Investigation of Corrosion Behavior of Ti/TiN Multilayers on Al7075 Deposited by High-Vacuum Magnetron Sputtering in 3.5% NaCl Solution

Abstract

Although Al 7075 has many favorable mechanical properties such as the large strength-to-weight ratio, the relatively poor corrosion resistance has restricted industrial applications. In this work, Ti/TiN as hard multilayered and nanostructured coatings are deposited on the relatively soft Al 7075 structure by high-vacuum radio-frequency magnetron sputtering and the phase, structure, and morphology are investigated in details. The corrosion behavior is evaluated by electrochemical impedance spectroscopy in 3.5% NaCl at a pH of 7.5 for 1, 6, 12, 24, 36, 48, 60, and 72 h. At time points of 1, 6, 12, and 24 h, primary oxide layers and double layers are formed, but the corrosive medium penetrates the primary titanium nitride columnar structure. At longer time points of 24, 36, 48, 60, and 72 h, formation of stronger oxide and double layers leads to better corrosion resistance which is 14.8 times better than that observed from the uncoated substrate after immersion for 36 h. According to Rct, the corrosion resistances of the short and long immersion groups are 808.5-1984 and 808.5-1248 kΩ cm2, respectively, thereby confirming the effectiveness of the Ti/TiN coating against corrosion in comparison with the corrosion resistance of 84.3 kΩ cm2 observed from the uncoated Al 7075. The smallest corrosion resistance of 808.5 kΩ cm2 observed at the time point of 24 h is 9.6 times that of the uncoated substrate.
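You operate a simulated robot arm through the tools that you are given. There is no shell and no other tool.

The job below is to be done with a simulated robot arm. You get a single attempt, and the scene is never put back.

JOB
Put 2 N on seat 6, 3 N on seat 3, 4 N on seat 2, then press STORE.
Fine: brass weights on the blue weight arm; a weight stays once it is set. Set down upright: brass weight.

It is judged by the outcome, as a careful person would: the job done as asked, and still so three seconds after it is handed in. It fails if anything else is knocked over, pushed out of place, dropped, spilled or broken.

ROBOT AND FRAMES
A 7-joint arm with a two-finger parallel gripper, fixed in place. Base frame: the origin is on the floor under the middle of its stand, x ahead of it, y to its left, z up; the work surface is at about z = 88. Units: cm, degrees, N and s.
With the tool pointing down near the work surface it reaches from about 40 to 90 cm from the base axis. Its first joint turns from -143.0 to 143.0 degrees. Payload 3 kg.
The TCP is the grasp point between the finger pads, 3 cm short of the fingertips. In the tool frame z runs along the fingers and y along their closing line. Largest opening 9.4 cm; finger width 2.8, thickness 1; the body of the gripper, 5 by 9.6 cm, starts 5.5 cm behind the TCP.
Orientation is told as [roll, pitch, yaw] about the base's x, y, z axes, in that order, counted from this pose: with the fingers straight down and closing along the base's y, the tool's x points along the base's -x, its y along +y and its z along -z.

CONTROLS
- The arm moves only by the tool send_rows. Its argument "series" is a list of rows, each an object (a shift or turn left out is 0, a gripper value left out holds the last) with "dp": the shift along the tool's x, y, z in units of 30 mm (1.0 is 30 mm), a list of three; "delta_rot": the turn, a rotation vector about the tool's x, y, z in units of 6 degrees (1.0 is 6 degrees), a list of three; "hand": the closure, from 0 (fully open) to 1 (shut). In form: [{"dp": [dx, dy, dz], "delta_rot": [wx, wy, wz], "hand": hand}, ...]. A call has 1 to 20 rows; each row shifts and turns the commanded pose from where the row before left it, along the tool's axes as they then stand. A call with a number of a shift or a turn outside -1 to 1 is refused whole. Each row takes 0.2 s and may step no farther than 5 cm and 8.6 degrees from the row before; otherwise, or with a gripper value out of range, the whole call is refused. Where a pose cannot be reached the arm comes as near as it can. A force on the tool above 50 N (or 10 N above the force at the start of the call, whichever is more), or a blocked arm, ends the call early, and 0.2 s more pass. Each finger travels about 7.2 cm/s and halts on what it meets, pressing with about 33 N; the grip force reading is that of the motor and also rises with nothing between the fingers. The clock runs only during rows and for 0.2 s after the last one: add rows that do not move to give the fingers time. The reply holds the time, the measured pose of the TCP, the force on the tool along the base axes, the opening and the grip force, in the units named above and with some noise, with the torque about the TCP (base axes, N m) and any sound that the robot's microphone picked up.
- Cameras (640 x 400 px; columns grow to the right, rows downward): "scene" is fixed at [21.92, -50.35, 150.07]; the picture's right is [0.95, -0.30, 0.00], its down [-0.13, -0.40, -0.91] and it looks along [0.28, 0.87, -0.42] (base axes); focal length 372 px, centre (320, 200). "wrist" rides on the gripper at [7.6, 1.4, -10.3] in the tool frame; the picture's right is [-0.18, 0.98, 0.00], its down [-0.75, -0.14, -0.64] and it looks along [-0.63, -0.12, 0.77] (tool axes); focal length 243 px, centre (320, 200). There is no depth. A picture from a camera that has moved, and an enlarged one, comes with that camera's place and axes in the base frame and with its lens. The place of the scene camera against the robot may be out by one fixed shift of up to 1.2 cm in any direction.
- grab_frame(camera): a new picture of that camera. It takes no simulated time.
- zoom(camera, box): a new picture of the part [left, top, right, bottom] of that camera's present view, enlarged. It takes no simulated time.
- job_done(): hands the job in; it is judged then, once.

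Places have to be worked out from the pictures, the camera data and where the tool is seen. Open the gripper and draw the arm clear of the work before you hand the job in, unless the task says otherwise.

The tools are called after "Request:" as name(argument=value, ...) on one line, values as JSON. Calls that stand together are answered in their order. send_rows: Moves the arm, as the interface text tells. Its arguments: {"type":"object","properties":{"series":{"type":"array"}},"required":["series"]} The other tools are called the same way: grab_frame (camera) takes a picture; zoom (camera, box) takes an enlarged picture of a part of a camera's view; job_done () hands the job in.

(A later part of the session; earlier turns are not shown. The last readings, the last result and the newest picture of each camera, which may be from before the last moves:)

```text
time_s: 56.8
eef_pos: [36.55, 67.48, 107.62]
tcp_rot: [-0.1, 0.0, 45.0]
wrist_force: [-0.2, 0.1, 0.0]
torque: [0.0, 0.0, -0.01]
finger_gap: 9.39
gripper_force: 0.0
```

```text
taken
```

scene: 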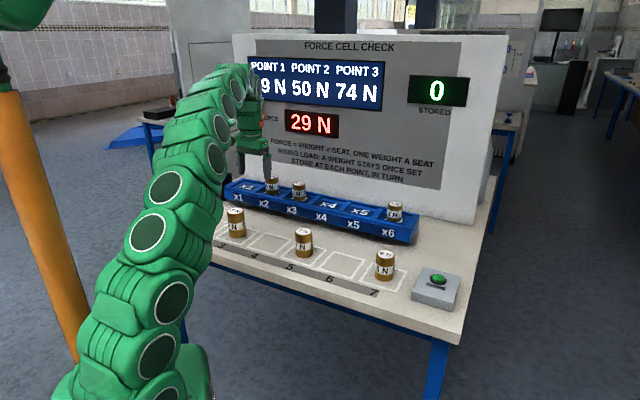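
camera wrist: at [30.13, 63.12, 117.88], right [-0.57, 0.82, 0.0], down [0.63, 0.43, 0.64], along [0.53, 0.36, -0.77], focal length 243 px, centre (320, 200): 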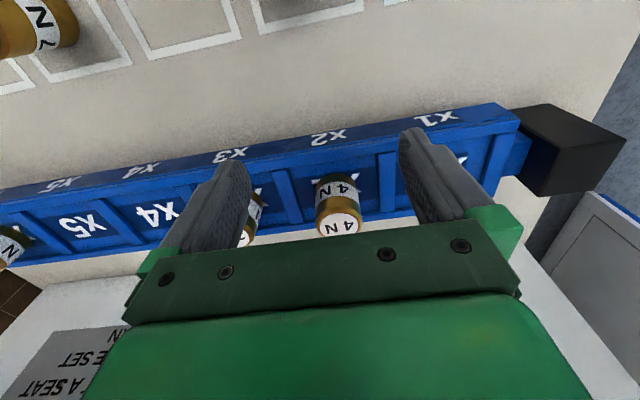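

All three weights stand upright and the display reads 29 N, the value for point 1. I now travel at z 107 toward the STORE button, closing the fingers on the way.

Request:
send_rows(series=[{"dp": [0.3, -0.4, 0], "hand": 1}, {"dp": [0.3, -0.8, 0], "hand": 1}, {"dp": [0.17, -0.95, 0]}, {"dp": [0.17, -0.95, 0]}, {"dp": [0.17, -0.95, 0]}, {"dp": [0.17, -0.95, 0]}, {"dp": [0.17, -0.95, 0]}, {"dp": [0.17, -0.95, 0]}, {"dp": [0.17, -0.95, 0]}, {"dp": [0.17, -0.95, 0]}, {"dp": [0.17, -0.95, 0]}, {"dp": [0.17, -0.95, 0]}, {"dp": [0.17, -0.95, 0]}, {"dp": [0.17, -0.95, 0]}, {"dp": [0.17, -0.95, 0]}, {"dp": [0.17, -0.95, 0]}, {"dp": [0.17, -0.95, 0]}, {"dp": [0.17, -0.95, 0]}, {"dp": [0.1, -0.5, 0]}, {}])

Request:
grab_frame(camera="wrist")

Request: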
A 1.4-µm-thick Ti/TiN hard nanostructured coating comprising six layers is deposited on the relatively soft Al 7075 substrate by high-vacuum radio-frequency magnetron sputtering at 100 °C. The first layer of the intermediate Ti layer cannot improve the corrosion resistance of the TiN super hard coating with a columnar structure. The second and third intermediate Ti layers play an important role in improving the corrosion resistance of Al 7075 by obstructing defects and coating damage from aggressive Cl− ions and penetration of water. The mechanism involves self-healing of defects by oxide formation and Warburg resistance by diffusion control.